◆ Given exercise 1
Reproduce the wording of the source document between "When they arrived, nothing" and "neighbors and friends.", with both ends included.
◆ Given exercise 2
Add the next paragraphs of the source document.

-- begin Source document --

From xxxxxx <[email protected]>
Subject Gaza City’s Iconic Shuja’iyya Neighborhood No Longer Exists
Date August 13, 2025 12:00 AM
  Links have been removed from this email. Learn more in the FAQ.
  Links have been removed from this email. Learn more in the FAQ.
[[link removed]]

GAZA CITY’S ICONIC SHUJA’IYYA NEIGHBORHOOD NO LONGER EXISTS  
[[link removed]]


 

Tareq S. Hajjaj
August 11, 2025
Mondoweiss
[[link removed]]


*
[[link removed]]
*
[[link removed]]
*
*
[[link removed]]

_ The neighborhood of Shuja'iyya was once home to 120,000 people. It
has now been erased. _

, Photo: Doaa el-Baz/APA Images

 

On Saturday, August 2, the Israeli army withdrew from the western
parts of the al-Shuja’iyya neighborhood. One of the largest
neighborhoods in Gaza City, al-Shuja’iyya had an estimated
population of 120,000 people. The last evacuation order for the area
was in April 2025, marking the seventh invasion of the neighborhood
since the war began.

As the Israeli army withdrew, people started returning to their old
streets in Shuja’iyya to check on what might remain of their homes.
When they arrived, nothing was there. I started to frantically look
online for photos of my old neighborhood, hoping that I might
recognize my home and make sure that the part of it that remained
standing before the ceasefire broke is still there. The photos I saw
first were from Israeli accounts, gleefully posting the images of mass
destruction that their army had created in Gaza.

Then the photos started to come in from my neighbors and friends.
Everything was piles of rubble.

I started calling my family members in Gaza, asking who was going back
to check on our home, but they told me it was still too dangerous, and
that the Israeli army is targeting people with quadcopter drones that
fly over the neighborhood. I called some neighbors and friends, hoping
that I would find anyone who was already there and could send me a
photo to calm my nerves. As I waited, I felt like a father whose son
had been lost to him. 

On Monday, one of my neighbors told me he was going anyway — I
couldn’t ask him to go just for me, because I would have asked him
to risk going to his death. My nephew told me that Muhammad Talb, 33,
had gone there, and he asked me to call him if I wanted something
specific from the area.

-- end Source document --
-- begin Supplied material --

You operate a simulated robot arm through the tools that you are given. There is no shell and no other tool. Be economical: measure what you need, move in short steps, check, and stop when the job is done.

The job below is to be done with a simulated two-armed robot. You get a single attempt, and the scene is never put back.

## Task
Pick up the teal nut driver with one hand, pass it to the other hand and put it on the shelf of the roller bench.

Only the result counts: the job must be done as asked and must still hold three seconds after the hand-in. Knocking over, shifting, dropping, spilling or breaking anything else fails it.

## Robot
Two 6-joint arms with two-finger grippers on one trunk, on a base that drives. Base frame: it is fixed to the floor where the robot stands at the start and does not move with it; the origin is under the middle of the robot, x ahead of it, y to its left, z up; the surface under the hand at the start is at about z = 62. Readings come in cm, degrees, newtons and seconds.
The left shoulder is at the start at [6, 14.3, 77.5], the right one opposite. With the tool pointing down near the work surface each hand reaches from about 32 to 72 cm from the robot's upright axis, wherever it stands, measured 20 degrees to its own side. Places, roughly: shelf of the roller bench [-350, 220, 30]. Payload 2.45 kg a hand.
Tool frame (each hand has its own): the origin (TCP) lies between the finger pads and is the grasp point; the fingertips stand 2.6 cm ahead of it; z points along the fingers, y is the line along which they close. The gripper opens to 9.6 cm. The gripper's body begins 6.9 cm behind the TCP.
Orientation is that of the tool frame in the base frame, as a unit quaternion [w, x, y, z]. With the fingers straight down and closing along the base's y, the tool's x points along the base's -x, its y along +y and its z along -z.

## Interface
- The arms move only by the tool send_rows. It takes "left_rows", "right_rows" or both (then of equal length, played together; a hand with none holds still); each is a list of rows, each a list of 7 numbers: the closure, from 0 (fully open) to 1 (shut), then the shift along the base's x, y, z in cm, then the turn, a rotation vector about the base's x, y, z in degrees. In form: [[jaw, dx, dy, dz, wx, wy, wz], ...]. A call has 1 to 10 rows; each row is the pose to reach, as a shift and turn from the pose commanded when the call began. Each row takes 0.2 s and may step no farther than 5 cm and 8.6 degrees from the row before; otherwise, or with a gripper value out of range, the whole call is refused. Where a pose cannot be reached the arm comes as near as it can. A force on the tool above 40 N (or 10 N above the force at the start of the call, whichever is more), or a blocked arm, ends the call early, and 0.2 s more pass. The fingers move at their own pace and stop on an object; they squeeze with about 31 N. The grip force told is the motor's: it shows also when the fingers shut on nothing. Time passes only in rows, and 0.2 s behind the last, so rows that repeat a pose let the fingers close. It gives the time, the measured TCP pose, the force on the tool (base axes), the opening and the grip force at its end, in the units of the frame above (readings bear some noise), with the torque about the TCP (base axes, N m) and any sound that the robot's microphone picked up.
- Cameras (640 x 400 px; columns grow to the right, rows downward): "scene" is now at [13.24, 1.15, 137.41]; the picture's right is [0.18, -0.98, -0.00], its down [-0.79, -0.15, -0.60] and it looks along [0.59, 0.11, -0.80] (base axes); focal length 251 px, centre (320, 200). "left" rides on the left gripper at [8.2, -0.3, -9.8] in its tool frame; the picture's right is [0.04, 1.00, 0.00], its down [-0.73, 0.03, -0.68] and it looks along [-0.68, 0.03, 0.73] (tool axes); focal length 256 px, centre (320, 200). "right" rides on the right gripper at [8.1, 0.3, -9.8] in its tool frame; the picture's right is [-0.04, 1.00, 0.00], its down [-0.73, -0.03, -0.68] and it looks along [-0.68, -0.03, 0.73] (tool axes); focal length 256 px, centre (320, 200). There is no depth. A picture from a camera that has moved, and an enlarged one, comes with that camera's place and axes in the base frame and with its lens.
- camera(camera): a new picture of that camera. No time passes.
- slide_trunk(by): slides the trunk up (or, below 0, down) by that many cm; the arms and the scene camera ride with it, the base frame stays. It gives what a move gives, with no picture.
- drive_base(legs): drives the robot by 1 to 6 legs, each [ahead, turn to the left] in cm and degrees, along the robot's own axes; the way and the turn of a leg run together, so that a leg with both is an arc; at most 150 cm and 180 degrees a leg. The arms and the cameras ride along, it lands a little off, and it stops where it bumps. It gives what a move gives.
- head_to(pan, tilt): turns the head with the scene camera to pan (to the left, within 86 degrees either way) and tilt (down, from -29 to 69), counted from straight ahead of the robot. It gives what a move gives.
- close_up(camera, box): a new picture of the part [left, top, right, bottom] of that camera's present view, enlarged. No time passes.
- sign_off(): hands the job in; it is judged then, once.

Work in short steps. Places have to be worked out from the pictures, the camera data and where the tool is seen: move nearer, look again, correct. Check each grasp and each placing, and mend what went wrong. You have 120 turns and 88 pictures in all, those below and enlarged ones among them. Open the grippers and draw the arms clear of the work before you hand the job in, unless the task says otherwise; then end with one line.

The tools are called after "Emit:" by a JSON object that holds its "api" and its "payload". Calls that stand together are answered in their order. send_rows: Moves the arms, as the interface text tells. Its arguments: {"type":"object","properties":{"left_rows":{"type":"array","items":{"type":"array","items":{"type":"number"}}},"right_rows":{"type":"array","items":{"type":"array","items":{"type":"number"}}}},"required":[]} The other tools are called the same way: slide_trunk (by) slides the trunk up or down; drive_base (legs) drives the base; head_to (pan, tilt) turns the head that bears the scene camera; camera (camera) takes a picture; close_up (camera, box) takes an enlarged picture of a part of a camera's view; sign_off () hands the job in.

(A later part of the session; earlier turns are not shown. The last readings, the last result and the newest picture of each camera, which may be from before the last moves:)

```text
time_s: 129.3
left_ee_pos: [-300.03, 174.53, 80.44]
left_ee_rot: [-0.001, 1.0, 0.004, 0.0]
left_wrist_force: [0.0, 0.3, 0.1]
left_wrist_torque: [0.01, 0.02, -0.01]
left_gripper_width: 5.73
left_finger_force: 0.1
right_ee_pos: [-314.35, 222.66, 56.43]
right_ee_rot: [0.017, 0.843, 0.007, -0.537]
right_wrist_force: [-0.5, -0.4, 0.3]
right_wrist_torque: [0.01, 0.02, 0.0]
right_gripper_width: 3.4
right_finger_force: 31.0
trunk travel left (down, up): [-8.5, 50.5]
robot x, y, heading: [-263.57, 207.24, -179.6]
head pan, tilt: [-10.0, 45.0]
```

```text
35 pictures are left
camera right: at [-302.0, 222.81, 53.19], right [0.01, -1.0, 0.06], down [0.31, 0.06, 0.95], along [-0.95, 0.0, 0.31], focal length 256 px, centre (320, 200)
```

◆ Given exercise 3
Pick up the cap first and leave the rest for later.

-- end Supplied material --

◆ Written answer 1
When they arrived, nothing was there. I started to frantically look
online for photos of my old neighborhood, hoping that I might
recognize my home and make sure that the part of it that remained
standing before the ceasefire broke is still there. The photos I saw
first were from Israeli accounts, gleefully posting the images of mass
destruction that their army had created in Gaza.

Then the photos started to come in from my neighbors and friends.

◆ Written answer 2
I did and talked to him for a minute over the phone. He said that he
was on his way, and I asked him to get a photo of my home. He’s been
my neighbor for 33 years, from the day I was born. 

One hour later, I called again, but his phone was unavailable. I
considered a hundred scenarios in my head, thinking maybe he
couldn’t bring himself to tell me that my home was gone. Or maybe
he’s weeping over the ruins of his own home and needs to be alone.
For some reason, I didn’t think that he might have been killed, even
though it was the most logical thing to assume. 

Hours later, my nephew told me that an Israeli drone had bombed him
while he was checking on his home. 

After that, I couldn’t ask anyone anything.

NOTHING LEFT STANDING

The next day, more videos from neighbors on social media showed up on
my social media feed, but all I could see was flattened blocks and
more piles of rubble. I couldn’t find a single house that remained
standing. And it wasn’t just the homes — the streets were
completely dug up, the trees were burned, and even empty tracts of
land were bulldozed.

Ameer Shaiah, one of my neighbors, posted
[[link removed]] a
few  videos of our neighborhood, but nothing was recognizable. It was
just rubble everywhere, from every direction. I spoke to him.

“Did you see my home?” 

“It’s a pile of rubble, Tareq. Not a single home was left
standing.”

I did not believe him. “Did you see my home closely?” He said he
had not crossed to the side street where my home was located, but
assured me that all the homes were flattened. 

Another neighbor posted a video on social media. I hurried to call
him, because if he reached his home, he would pass by mine and would
be able to tell me about it.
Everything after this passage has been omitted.